Return, unaltered, every line from the beginning of the material below up to and including the one with "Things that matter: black". Set them out as a list numbered 1., 2., 3. and so on, without blank lines.

● **Raw data**:
=-=-=
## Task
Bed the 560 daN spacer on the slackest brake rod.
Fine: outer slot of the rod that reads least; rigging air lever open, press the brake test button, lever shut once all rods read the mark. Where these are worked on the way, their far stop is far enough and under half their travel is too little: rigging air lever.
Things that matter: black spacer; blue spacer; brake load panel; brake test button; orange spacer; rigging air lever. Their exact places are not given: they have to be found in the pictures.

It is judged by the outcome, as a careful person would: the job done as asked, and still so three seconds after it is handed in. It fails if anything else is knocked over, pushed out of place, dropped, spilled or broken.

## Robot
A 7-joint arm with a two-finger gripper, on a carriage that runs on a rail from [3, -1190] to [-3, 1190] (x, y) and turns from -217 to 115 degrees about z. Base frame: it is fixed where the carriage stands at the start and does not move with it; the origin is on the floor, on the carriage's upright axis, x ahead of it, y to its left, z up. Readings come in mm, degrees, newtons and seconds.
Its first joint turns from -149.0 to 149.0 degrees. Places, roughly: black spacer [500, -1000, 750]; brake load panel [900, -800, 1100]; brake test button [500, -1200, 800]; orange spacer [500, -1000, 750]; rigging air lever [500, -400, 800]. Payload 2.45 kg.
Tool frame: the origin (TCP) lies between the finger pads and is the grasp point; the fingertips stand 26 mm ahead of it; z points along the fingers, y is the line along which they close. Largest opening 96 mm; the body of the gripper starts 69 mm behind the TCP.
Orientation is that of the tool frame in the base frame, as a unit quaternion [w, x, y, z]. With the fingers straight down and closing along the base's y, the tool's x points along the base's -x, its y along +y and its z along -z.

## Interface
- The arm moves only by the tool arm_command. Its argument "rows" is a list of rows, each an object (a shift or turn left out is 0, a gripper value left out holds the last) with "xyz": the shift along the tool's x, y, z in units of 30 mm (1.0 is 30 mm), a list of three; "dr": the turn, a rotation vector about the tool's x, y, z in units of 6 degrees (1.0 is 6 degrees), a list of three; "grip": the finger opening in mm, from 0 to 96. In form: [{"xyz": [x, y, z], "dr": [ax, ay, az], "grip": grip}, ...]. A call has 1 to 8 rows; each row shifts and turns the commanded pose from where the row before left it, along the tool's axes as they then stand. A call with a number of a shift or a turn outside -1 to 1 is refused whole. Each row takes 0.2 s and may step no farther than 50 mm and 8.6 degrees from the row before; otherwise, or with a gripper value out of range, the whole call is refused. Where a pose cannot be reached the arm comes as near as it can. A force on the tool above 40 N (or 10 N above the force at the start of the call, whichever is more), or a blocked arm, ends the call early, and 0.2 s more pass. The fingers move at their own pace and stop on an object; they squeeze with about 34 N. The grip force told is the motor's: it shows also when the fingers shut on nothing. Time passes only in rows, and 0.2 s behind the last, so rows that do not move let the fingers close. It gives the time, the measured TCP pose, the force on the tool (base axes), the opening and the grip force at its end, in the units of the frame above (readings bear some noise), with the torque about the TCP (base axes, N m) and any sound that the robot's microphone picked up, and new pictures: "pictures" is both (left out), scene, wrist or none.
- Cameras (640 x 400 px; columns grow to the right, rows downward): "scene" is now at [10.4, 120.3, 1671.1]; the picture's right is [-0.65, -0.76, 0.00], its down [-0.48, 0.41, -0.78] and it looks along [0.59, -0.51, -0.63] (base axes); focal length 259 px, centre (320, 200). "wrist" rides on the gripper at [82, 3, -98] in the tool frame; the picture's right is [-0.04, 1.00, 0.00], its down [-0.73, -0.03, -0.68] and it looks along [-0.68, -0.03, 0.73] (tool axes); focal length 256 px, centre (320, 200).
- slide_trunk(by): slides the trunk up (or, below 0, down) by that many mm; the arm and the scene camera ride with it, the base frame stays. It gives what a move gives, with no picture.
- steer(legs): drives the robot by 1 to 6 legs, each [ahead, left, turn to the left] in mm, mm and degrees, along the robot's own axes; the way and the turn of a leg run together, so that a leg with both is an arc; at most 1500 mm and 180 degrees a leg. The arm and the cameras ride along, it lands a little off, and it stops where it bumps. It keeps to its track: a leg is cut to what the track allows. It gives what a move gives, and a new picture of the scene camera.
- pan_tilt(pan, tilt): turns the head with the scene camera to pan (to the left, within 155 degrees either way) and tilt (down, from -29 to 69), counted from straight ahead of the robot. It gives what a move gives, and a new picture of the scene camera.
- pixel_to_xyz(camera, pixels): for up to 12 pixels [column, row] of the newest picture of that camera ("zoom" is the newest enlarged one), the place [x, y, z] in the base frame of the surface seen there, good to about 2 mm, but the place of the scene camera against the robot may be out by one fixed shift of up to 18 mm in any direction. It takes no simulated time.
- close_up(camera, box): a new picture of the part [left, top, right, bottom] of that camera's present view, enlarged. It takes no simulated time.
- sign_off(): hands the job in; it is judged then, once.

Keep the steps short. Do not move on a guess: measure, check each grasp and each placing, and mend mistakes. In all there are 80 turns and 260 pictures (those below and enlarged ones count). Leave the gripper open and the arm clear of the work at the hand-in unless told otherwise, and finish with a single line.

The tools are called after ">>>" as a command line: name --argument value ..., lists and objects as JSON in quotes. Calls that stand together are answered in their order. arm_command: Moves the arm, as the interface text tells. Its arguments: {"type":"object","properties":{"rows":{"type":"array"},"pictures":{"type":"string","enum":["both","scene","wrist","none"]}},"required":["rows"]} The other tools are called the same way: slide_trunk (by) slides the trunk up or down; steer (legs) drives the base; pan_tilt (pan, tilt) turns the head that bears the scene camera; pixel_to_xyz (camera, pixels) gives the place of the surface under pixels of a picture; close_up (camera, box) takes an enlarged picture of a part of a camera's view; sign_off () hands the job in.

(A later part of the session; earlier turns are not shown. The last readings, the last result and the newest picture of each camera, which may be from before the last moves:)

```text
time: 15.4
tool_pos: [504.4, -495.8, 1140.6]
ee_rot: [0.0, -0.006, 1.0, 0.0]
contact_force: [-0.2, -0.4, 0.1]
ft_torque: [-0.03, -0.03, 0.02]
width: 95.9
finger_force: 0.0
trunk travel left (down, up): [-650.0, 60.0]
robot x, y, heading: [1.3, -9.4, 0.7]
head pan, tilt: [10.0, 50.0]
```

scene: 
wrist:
=-=-=
● **Solution for this problem**:
1. ## Task
2. Bed the 560 daN spacer on the slackest brake rod.
3. Fine: outer slot of the rod that reads least; rigging air lever open, press the brake test button, lever shut once all rods read the mark. Where these are worked on the way, their far stop is far enough and under half their travel is too little: rigging air lever.
4. Things that matter: black spacer; blue spacer; brake load panel; brake test button; orange spacer; rigging air lever. Their exact places are not given: they have to be found in the pictures.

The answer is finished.